Such is the strictness of censorship in Iran that filmmakers are frequently forced to couch their themes in kid-pic terms - not the sentimental drivel that Hollywood peddles as the magic of childhood, but sensitive, insightful studies of the world from a viewpoint too often overlooked by preoccupied adults and creatively unfettered sophisticates.
Unlike Majid Majidi's sharp urban satire The Children Of Heaven (1997), this gloriously photographed follow-up is more like a rural fairytale, but there's nothing fanciful or trite about either its tone or message, even if blind eight year-old Mohammad may try to catch the wind, risk life and limb to restore a fallen fledgling to its nest and find beauty in the least expected places.

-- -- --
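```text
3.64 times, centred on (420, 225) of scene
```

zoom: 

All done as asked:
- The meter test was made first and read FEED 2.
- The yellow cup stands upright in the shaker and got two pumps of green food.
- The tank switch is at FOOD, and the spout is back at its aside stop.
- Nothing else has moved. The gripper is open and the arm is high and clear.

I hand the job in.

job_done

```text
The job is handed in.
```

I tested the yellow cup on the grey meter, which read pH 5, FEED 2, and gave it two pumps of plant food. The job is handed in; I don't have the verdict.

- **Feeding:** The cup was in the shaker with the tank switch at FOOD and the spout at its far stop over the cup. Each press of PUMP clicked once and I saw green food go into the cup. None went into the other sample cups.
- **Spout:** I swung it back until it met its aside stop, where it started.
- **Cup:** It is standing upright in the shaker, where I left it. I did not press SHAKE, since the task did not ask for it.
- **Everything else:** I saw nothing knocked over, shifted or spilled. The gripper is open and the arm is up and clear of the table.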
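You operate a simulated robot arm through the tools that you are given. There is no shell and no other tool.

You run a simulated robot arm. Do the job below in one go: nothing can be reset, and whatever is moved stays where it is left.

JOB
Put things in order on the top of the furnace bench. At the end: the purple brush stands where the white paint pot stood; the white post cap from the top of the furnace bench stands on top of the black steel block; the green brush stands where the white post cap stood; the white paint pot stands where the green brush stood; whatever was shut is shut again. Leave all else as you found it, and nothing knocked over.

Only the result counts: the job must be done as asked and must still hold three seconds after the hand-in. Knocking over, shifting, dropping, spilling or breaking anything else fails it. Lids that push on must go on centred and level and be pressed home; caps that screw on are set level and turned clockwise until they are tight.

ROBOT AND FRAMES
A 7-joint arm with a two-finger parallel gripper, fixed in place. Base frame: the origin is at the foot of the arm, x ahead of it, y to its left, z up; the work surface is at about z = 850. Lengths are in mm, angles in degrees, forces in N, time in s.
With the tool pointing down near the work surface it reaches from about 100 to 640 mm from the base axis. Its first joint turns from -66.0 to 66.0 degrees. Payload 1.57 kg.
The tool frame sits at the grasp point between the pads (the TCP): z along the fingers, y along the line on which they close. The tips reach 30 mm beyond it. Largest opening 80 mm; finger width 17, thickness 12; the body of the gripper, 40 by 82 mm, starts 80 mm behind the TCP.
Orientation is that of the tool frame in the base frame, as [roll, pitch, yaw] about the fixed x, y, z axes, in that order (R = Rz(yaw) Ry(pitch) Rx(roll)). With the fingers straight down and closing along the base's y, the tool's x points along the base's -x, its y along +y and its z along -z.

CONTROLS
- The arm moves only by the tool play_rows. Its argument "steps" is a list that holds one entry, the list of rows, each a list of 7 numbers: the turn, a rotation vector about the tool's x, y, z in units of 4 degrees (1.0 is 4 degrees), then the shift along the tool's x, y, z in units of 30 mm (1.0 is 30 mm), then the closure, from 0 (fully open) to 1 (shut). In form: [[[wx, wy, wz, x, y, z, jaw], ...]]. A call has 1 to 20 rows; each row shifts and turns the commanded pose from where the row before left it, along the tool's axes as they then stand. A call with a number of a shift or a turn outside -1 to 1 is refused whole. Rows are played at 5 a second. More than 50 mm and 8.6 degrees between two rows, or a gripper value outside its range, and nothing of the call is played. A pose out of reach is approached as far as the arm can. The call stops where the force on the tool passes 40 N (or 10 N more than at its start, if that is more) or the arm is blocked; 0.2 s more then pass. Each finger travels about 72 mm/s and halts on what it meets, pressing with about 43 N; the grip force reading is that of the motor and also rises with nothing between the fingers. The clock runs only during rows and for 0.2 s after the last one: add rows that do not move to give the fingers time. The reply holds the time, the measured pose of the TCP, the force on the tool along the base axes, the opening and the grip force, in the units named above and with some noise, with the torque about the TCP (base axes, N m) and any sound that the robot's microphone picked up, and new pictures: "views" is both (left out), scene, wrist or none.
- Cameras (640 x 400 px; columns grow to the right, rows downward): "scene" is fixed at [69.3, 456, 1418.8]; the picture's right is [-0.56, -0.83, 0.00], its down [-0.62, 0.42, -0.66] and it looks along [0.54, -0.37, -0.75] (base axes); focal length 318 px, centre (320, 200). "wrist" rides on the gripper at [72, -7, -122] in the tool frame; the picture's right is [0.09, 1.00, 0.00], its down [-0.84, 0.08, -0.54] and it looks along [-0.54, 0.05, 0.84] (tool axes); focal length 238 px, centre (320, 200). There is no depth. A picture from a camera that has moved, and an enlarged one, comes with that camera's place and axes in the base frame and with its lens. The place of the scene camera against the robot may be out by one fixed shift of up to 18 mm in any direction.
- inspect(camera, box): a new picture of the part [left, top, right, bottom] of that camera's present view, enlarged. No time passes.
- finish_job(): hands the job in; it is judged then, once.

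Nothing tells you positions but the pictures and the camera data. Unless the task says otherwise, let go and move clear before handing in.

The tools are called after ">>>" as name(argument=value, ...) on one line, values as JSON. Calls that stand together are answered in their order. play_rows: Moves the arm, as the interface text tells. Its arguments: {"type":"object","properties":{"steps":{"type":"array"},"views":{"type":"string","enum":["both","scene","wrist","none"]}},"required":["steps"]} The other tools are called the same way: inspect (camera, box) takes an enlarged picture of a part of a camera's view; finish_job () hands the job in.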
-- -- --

Although its roots lie in the legend of Abraham and Isaac, the story bears contemporary comparison with Takeshi Kitano's Kikujiro (1999), in which another rascally grown-up is forced to rethink his priorities through contact with an untainted child. But instead of exploiting the lad, Hashem, his widowed, coal-mining father, simply wants shut of him, as he stands in the way of a lucrative marriage to the much younger daughter of an affluent family.
With his materialistic obsessions, Hashem comes in for most of Majidi's reproval. But his potential in-laws, supposedly devout Muslim pillars of the community, scarcely appear in a better light. Indeed, the film condemns patriarchal intolerance by having only the disenfranchised (Mohammad's gran and sisters) and the disadvantaged (the blind carpenter) treat the boy with kindness. Aside from its social and spiritual aspects, this is also a highly sensual experience, in the purest meaning of the word. By lingering on the boy's fingertips, as he explores everything from pebbles to alfalfa stalks, Majidi succeeds in making cinema tactile. For a film with so much to recommend it, this is its crowning achievement.